### [TASK DESCRIPTION]
Select, from the data, each line where "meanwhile" occurs.

Robot session logs:

BEGIN

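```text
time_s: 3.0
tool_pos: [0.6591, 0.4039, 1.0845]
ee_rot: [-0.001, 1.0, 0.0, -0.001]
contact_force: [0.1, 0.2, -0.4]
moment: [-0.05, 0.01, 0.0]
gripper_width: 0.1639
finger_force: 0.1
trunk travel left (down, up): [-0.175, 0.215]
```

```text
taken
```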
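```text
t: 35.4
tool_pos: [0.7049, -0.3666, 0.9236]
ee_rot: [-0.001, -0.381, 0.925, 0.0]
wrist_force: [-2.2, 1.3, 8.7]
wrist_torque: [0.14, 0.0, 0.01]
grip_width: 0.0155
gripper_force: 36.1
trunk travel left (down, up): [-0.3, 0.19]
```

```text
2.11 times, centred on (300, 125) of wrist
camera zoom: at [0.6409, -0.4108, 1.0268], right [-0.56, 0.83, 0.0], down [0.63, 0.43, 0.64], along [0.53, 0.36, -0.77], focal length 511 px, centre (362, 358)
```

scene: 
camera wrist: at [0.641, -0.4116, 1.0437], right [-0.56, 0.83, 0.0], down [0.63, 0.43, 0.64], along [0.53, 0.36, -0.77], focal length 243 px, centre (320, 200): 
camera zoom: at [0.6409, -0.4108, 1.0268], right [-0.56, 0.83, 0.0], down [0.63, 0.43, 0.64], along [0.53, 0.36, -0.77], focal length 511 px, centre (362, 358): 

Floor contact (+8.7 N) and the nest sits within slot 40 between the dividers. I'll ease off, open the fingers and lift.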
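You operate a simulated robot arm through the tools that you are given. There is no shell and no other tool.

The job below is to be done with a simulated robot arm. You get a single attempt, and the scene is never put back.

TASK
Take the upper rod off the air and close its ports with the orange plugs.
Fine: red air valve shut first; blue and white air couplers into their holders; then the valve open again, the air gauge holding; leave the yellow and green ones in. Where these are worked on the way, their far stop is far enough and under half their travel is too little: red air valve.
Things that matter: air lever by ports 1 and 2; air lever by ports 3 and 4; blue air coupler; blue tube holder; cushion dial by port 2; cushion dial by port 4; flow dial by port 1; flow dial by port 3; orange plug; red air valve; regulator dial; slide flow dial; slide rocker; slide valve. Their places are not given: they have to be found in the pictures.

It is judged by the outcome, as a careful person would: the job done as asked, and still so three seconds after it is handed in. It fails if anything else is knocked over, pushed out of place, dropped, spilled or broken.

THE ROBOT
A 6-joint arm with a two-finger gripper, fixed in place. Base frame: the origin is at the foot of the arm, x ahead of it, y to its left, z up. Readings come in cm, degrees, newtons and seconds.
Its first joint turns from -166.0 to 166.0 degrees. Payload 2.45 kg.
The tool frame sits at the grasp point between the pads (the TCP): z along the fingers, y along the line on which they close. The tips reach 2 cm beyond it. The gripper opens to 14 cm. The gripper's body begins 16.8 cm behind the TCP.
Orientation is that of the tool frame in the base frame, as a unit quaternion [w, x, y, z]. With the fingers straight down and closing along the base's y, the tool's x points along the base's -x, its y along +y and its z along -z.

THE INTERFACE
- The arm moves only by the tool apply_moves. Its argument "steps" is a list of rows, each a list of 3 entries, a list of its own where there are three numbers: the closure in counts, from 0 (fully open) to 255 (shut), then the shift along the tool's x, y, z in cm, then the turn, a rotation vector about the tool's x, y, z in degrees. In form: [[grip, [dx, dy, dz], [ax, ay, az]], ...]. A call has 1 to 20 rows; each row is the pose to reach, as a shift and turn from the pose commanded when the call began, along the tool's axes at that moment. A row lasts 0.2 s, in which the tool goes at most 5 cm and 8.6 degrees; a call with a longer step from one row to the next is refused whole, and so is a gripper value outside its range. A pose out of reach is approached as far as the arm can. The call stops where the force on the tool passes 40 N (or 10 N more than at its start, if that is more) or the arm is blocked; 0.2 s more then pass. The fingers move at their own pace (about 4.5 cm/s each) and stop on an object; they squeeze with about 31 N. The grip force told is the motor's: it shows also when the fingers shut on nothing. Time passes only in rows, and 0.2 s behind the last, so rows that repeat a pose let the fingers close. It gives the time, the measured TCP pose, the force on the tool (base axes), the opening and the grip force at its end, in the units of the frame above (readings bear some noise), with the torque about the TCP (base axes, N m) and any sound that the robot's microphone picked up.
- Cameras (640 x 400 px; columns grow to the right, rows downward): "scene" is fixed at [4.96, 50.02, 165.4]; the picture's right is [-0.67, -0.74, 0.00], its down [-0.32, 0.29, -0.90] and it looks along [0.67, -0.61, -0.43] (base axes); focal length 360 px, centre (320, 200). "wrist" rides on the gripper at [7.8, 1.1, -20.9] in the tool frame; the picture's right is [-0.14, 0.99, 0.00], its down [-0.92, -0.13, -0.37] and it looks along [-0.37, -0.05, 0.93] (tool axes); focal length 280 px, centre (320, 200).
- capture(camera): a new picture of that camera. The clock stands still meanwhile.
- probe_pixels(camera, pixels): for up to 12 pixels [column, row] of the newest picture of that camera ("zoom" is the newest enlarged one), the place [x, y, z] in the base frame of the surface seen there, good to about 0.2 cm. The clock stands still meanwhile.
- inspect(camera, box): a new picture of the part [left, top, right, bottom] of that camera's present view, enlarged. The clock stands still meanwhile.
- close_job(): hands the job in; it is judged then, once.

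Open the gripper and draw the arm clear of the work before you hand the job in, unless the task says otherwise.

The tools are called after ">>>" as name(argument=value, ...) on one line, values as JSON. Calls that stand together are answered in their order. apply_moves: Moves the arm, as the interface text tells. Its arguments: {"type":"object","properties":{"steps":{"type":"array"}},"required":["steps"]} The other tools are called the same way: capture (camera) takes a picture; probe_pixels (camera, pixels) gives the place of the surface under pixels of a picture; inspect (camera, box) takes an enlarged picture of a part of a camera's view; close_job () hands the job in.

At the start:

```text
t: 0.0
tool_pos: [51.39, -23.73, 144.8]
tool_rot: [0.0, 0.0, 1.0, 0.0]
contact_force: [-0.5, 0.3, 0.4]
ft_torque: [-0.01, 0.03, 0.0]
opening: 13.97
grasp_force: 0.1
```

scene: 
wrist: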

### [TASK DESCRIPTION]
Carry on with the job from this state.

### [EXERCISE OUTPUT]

END

### [EXERCISE OUTPUT]
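- capture(camera): a new picture of that camera. The clock stands still meanwhile.
- probe_pixels(camera, pixels): for up to 12 pixels [column, row] of the newest picture of that camera ("zoom" is the newest enlarged one), the place [x, y, z] in the base frame of the surface seen there, good to about 0.2 cm. The clock stands still meanwhile.
- inspect(camera, box): a new picture of the part [left, top, right, bottom] of that camera's present view, enlarged. The clock stands still meanwhile.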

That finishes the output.